Inspired by historical images of violence, both Travis Somerville and Ken Gonzales-Day’s installations focus on the mechanisms surrounding violence rather than the victims, requiring viewers to ascertain what is missing. Somerville’s Crowd Source is based on a photograph of the 1930 lynching of Thomas Shipp and Abraham Smith, two African-American teenagers. Far from a simple meditation on past oppression, the work suggests the persistence of racial injustice in the 21st century: Crowd Source is a contemporary term for gathering wisdom, insight, or support from large groups of people—often via the internet. Gonzales-Day derived his Erased Lynching series from found lynching postcards and archival source material of Mexican, Native American, and Asian lynching victims in California from 1850-1935. Gonzales-Day digitally removed the victims from the historical postcards, and Somerville drew only the faces of the onlookers; in both works the absence of the body illustrates the erasure of these events from public memory. Both Somerville and Gonzales-Day shift the gaze from the corpse to the mechanisms of lynching itself: the mob, the tree, the spectacle of the event, and the role of flash photography in memorializing a tragic moment and perpetuating myths about “frontier justice” in American history.

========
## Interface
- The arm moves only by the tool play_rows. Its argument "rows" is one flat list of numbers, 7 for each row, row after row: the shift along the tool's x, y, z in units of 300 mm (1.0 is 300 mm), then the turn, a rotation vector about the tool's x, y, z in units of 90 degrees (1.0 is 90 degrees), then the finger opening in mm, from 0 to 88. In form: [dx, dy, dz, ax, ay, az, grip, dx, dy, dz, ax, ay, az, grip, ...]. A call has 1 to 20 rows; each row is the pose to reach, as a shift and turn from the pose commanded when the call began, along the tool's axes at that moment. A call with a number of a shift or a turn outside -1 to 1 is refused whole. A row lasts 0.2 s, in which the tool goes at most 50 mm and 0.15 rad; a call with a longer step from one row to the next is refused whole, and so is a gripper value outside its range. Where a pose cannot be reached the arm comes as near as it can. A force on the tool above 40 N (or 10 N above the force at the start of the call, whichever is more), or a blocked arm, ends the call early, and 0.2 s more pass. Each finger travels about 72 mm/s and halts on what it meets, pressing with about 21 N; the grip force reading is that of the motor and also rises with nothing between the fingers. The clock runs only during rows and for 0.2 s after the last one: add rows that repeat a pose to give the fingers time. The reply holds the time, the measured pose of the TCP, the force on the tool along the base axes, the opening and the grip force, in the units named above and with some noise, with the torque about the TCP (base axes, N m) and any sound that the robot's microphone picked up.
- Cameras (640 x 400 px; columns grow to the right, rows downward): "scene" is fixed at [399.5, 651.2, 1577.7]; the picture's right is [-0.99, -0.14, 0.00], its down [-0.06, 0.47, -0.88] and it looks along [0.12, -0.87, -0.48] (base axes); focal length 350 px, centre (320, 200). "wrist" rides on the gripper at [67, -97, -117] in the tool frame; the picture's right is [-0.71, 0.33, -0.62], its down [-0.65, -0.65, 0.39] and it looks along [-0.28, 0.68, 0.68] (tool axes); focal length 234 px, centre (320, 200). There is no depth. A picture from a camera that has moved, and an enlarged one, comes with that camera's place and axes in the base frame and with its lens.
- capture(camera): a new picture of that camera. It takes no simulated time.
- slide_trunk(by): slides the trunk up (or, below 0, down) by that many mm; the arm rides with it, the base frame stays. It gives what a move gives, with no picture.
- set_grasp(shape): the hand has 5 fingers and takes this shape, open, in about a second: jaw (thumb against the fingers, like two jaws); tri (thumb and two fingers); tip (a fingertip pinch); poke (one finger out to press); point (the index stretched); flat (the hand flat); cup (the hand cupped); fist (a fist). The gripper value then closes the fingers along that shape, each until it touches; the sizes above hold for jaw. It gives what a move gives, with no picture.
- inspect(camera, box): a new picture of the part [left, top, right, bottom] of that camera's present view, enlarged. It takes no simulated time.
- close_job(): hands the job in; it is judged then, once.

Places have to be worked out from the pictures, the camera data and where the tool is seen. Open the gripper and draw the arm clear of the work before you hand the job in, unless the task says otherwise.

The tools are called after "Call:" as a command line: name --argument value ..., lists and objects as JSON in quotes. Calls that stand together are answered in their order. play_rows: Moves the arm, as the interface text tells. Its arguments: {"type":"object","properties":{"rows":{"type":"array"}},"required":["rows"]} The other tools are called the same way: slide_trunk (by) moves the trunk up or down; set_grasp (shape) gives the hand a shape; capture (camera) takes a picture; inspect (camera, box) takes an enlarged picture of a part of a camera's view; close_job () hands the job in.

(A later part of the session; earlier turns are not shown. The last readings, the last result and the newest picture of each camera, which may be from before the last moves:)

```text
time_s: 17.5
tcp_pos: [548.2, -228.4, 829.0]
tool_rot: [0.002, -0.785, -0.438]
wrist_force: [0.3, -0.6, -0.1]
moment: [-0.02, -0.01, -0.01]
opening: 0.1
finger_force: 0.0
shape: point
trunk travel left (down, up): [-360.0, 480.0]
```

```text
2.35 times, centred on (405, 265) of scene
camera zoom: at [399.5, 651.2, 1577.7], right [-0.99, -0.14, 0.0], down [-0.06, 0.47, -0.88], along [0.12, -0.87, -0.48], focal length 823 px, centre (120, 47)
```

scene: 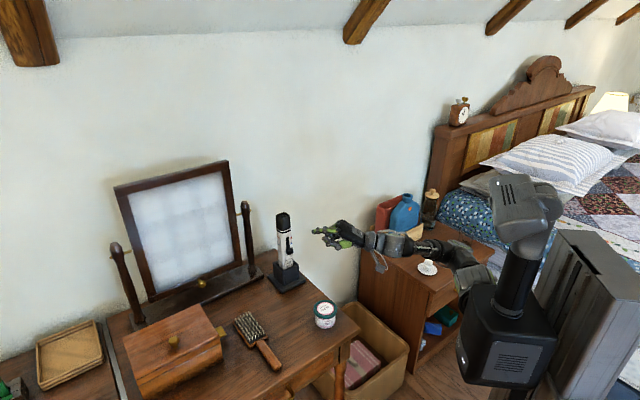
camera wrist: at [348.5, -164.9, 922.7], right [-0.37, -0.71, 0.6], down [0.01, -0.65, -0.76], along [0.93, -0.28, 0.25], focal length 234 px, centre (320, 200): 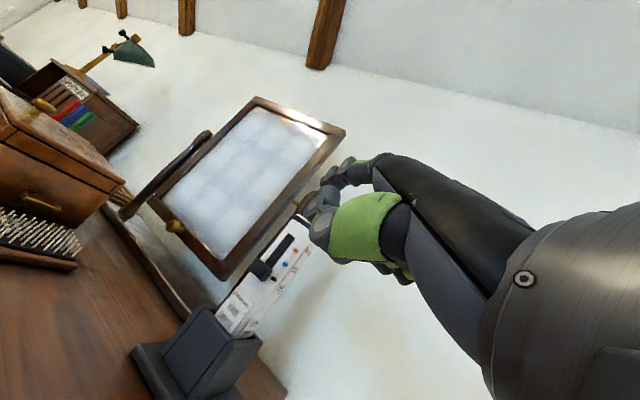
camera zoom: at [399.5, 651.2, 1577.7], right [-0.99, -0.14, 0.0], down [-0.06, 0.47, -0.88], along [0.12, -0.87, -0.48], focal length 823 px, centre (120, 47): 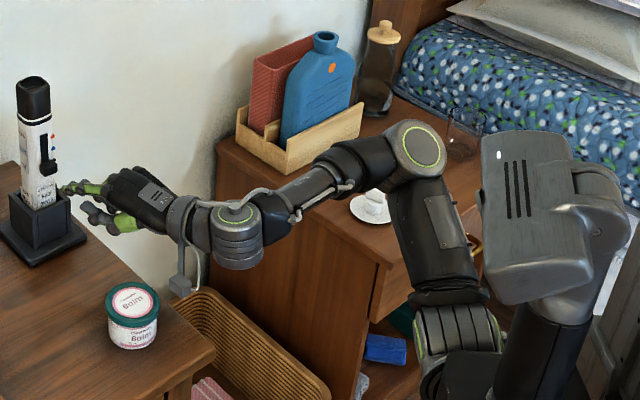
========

Using retro-reflective screen-printing technology, Hank Willis Thomas obscures archival press photographs of public events that resolve only through flash photography. To the naked eye, the images appear as white-washed scenes devoid of any perceptible narrative; through the augmented gaze of the camera’s lens and flash, the images document instances of racial and social injustice. With All Deliberate Speed both obscures and reveals the Pulitzer-Prize winning, 1976 photograph of a white man assaulting a black civil rights lawyer with a pole bearing the American flag. In transforming the use of a cell phone camera from an option into a necessity in order to view his work, Thomas gives contemporary viewers a choice: to see and engage with history, or to avoid it.